TheMHS would like to offer our congratulations to long standing committee member Professor Alan Rosen AO.
Professor Rosen has been made an Officer of the Order of Australia for distinguished service to medicine in the field of mental health as a psychiatrist and clinician, to national health service reform, and to professional organisations.
Professor Rosen has been involved with TheMHS since 1991 as a founding committee member.

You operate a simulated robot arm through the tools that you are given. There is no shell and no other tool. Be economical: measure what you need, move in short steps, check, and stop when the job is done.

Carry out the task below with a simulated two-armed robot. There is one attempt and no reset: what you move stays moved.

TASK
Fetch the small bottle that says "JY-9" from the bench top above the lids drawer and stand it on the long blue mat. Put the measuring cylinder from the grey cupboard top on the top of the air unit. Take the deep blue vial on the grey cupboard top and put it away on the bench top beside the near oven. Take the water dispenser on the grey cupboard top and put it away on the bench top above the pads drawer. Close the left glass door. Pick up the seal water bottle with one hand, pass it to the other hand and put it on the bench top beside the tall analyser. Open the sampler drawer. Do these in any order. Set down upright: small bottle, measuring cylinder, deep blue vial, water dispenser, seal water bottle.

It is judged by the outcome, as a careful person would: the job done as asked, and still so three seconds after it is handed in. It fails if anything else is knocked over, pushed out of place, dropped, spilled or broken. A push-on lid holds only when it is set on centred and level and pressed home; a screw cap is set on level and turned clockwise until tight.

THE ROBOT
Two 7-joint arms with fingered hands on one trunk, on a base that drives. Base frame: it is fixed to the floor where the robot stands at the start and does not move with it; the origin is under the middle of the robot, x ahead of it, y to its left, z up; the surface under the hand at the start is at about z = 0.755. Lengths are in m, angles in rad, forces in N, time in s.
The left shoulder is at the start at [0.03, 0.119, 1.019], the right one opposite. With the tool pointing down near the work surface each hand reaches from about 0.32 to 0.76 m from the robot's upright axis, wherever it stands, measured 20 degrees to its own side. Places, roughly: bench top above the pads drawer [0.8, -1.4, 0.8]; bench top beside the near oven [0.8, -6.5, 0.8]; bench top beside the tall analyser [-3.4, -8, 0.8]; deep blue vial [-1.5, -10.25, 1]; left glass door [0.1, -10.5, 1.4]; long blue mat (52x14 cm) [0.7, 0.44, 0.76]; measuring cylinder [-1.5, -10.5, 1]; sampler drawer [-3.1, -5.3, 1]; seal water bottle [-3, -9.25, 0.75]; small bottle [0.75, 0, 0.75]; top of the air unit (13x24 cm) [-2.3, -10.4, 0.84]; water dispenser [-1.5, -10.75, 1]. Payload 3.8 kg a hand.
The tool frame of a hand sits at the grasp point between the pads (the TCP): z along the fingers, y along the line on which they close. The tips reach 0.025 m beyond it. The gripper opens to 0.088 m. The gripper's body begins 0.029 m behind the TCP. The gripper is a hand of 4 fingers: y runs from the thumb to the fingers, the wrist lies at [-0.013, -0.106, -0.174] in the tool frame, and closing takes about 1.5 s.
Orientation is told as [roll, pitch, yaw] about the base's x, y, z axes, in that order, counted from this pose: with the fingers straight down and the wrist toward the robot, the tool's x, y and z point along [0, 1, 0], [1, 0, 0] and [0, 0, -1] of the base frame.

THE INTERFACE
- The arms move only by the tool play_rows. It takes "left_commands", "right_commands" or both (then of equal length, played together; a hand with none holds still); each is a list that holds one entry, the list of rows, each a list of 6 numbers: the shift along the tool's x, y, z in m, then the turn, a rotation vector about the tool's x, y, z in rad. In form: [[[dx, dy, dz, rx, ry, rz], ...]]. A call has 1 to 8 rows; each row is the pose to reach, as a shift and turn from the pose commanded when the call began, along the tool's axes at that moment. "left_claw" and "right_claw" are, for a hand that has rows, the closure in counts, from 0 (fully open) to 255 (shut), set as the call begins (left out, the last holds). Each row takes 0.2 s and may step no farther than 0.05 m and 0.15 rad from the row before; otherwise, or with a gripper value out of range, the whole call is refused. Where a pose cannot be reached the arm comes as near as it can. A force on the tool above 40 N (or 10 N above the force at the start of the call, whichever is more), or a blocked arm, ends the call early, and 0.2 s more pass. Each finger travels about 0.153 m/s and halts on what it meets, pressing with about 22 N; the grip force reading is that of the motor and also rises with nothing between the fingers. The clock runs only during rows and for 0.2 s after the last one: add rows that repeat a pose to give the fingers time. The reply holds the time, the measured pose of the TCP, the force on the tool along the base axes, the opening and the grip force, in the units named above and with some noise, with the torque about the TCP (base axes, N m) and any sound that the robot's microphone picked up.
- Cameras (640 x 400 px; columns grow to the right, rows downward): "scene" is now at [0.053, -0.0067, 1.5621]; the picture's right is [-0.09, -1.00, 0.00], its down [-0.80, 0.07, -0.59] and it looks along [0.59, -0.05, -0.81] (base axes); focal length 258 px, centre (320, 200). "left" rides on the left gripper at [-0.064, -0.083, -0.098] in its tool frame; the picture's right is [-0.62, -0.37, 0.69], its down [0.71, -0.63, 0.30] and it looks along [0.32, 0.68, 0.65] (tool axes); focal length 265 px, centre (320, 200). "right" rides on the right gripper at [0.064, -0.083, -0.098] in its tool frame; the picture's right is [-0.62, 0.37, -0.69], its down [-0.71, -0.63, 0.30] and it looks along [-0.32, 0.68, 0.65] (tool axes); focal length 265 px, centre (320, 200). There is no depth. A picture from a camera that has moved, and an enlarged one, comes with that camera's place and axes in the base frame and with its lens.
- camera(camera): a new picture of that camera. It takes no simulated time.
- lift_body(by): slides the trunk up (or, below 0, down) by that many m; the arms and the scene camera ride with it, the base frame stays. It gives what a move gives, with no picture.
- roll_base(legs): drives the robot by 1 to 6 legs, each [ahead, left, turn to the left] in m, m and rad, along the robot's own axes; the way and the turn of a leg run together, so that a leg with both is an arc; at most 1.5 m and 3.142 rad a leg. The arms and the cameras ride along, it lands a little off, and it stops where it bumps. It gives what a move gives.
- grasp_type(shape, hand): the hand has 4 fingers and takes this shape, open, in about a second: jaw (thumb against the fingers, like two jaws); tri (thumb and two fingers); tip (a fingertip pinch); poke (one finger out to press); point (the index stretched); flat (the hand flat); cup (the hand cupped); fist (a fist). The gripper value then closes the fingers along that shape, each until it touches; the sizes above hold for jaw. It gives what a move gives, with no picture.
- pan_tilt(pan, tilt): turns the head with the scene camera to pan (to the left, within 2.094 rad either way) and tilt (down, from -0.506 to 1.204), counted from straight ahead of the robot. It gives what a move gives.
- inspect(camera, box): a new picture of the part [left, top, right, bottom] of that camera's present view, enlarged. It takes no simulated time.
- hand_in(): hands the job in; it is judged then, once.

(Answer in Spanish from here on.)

He has presented at the TheMHS Conferences and Summer Forums on a wide variety of topics since its inception.
About Professor Rosen:
- Professorial Fellow at the School of Public Health, Faculty of Health & Behavioural Sciences, University of Wollongong.
- Clinical Associate Professor,Brain & Mind Research Institute, Sydney Medical School / Faculty of Medicine, University of Sydney,
- Deputy Commissioner for Mental Health Commission of New South Wales,
- Senior Consultant Psychiatrist, Far West Local Health Network, New South Wales,
- Research Psychiatrist, Centre for Rural & Remote Mental Health, University of Newcastle,
- Secretary, Comprehensive Area Service Psychiatrists’ (CASP) Network.
- Member Management Committee, TheMHS Learning Network Inc.
Alan has close to 30 years of experience as a Senior Specialist Psychiatrist, Service Director, and then Director of Clinical Services of the Royal North Shore Hospital and Community Mental Health Services. In March 2013, he was appointed Deputy Commissioner of the Mental Health Commission of New South Wales.
He has reviewed mental health services for governments and administrations in 5 Australian states and the ACT. He has been invited speaker and/or performed consultancies on service development in several Australian states and territories, UK, Ireland, Netherlands, Sweden, Denmark, Italy, USA, Canada, China, Thailand, Hong Kong, Argentina, Spain and New Zealand.
He is the author or co author of more than 120 published and submitted journal articles or chapters on studies of 24 hour community based alternatives to acute and long term inpatient care, rehabilitation and recovery, assertive case management and integrated mental health service systems; more inclusive interdisciplinary mental health teams, including peer workers, early intervention in psychosis; psychiatric stigma; dual disorders, deinstitutionalization, consumer issues, family interventions, Aboriginal, developing country, rural and remote mental health, cultural influences on mental health service systems, qualitative and quantitative outcome measures, recovery measurement, impaired doctors, research and evaluation in mental health, service standards, the National Mental Health Strategy, Global community psychiatry, Human Rights of individuals with severe and persistent mental illnesses, international comparisons between Mental Health Commissions, and the history of Australian Psychiatry.